Given data
— BEGIN —

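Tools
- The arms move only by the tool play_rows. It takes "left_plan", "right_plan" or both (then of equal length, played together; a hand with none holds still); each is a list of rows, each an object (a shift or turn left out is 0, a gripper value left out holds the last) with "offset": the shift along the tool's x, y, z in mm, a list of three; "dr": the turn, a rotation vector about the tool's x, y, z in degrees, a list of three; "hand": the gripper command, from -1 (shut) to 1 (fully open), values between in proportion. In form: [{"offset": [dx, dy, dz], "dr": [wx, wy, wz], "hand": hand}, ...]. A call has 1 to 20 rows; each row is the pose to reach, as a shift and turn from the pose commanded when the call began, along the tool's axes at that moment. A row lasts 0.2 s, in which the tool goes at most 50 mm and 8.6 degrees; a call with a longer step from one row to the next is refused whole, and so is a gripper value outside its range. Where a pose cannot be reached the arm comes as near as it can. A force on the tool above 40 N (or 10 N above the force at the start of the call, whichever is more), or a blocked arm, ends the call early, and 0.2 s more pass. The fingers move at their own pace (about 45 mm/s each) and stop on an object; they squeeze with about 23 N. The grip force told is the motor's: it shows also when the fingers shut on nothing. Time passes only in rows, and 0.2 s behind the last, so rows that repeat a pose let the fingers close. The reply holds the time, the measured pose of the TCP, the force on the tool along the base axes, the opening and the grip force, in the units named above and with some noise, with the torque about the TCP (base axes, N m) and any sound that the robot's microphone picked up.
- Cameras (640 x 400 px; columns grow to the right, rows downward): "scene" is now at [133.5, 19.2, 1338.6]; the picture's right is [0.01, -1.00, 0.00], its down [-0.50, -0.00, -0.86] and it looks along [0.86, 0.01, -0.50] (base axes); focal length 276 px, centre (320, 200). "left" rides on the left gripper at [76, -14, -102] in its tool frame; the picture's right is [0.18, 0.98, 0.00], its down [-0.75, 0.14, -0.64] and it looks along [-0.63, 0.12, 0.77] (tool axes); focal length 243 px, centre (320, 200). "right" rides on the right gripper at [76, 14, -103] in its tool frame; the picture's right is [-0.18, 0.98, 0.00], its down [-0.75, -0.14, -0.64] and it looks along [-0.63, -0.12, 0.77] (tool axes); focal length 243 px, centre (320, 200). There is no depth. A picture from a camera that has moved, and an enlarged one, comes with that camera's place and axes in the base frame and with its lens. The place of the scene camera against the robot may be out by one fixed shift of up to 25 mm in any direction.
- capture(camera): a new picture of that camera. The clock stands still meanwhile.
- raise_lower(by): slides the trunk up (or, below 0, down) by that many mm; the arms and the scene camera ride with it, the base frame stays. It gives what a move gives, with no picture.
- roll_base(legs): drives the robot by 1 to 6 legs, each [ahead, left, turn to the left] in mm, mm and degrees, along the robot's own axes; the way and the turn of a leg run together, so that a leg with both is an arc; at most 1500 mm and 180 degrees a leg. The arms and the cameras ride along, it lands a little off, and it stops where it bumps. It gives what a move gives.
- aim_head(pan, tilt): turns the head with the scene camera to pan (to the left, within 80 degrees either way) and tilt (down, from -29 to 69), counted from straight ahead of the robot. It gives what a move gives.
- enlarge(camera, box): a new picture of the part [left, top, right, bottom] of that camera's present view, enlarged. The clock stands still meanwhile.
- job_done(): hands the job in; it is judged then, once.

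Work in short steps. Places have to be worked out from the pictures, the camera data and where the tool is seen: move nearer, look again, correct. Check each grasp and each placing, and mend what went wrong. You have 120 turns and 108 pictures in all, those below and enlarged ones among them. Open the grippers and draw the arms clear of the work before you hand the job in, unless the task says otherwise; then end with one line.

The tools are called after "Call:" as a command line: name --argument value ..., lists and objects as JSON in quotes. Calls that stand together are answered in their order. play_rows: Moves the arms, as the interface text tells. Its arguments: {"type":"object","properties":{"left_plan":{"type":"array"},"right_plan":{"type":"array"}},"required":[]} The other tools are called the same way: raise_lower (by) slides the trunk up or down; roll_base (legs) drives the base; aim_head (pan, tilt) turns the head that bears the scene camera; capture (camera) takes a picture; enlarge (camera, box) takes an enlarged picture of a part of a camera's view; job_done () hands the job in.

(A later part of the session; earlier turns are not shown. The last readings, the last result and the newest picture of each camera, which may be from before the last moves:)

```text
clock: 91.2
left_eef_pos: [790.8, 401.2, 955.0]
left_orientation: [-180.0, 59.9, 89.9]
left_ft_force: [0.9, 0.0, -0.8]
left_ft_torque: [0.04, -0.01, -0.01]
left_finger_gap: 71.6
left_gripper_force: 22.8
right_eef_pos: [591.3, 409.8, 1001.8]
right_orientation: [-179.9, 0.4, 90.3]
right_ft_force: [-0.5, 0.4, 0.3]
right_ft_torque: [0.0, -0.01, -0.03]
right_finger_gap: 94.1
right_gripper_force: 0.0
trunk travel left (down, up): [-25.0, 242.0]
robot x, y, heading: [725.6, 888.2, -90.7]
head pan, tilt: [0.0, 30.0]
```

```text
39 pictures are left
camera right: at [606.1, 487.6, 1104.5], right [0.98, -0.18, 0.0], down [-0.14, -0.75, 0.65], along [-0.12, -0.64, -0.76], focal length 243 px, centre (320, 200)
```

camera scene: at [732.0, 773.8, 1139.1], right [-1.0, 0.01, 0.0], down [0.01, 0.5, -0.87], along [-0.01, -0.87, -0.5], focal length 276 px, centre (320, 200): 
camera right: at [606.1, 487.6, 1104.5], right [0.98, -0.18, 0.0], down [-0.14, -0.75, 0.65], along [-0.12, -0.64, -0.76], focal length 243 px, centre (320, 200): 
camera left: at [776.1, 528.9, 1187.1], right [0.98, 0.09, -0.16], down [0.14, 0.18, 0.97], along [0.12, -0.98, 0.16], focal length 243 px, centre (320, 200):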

— END —

Document text
— BEGIN —

The primary reason to read this book is that Lewis was a genius and the Narnia movies are, to put it bluntly, not. If you are watching the movies but not reading the Narniad to your children, then your children are learning lies about Lewis. Although it may be formally true that the films were “based on books written by C. S. Lewis,” it can only be true in the meanest sense. The movies are “action/adventures” for children; the books are the subtlest of fairy tales. The movies are the epitome of unliterary, while the Narniad nears the apex of literary. The Chronicles of Narnia are sublime, and Michael Ward proves it.

Michael Ward is unflinching in his thesis that Lewis’s Chronicles of Narnia were shaped by medieval cosmology, which happens also to be a distinctively Christian cosmology. But instead of Lewis using Narnia as a bare metaphor, he wrote the Chronicles “along the light” of medieval astrology instead of looking directly at the light or even at the object on which the light was shining. The seven heavens are the atmosphere in which the stories live, not the focal point of the stories themselves. You are not supposed to read The Lion the Witch and the Wardrobe and always be thinking of the planet Jupiter, but without the medieval understanding of Jupiter which Lewis employed as his “atmosphere’ for the tale, the tale would not exist as it does. It is distinctively Jovial, and Ward proves it.

He does the same for the other six books, neatly aligning them with the other six “planets”: Mercury, Venus, Luna, Sol, Mars, and Saturn. The book Cosmosis incredible—worthy to be read and reread.

— END —

Goals
A: Extract from the document text the words running from "The primary reason" to "Michael Ward proves it.".
B: Continue the document text that opens with "The primary reason".

Answers provided
A:
The primary reason to read this book is that Lewis was a genius and the Narnia movies are, to put it bluntly, not. If you are watching the movies but not reading the Narniad to your children, then your children are learning lies about Lewis. Although it may be formally true that the films were “based on books written by C. S. Lewis,” it can only be true in the meanest sense. The movies are “action/adventures” for children; the books are the subtlest of fairy tales. The movies are the epitome of unliterary, while the Narniad nears the apex of literary. The Chronicles of Narnia are sublime, and Michael Ward proves it.

B:
I finished the Mercury chapter this morning. As we have just entered the Advent season, the following paragraph stood out to me:

In a sense, ‘the night was over at last’ is a pun, but a pun with a Christological significance, pointing, as it does, not just to the approaach of daylight but also to the effect of Aslan upon Shasta. For that matter, all good puns have Christological significance: first, because Christ himself was a punster; second because there was a divine wit at work (as Augustine recognized) when the Word became speechless (infans) in the infant Jesus; and third because of the essentially polemic import of the God-man. The incarnation of Christ, the enfleshment of the spiritual, is the tap-root of Lewis’s belief in meanings beyond the literal. It is the incarnation which sanctions and underwrites both his use of word-play, one of the lowest forms of wit, and his faith in the highest double meanings of all, which he calls symbols or sacraments. The highest does not stand without the lowest, and Lewis’s understanding of God is that he is both ‘unspeakably immanent’ and ‘unspeakably transcendent.’ To attempt to combine these theological perspectives without cancelling out their polarity was a bold endeavor and full of risk. The Horse and His Boy succeeds as well as it does because a river of Mercury runs through it.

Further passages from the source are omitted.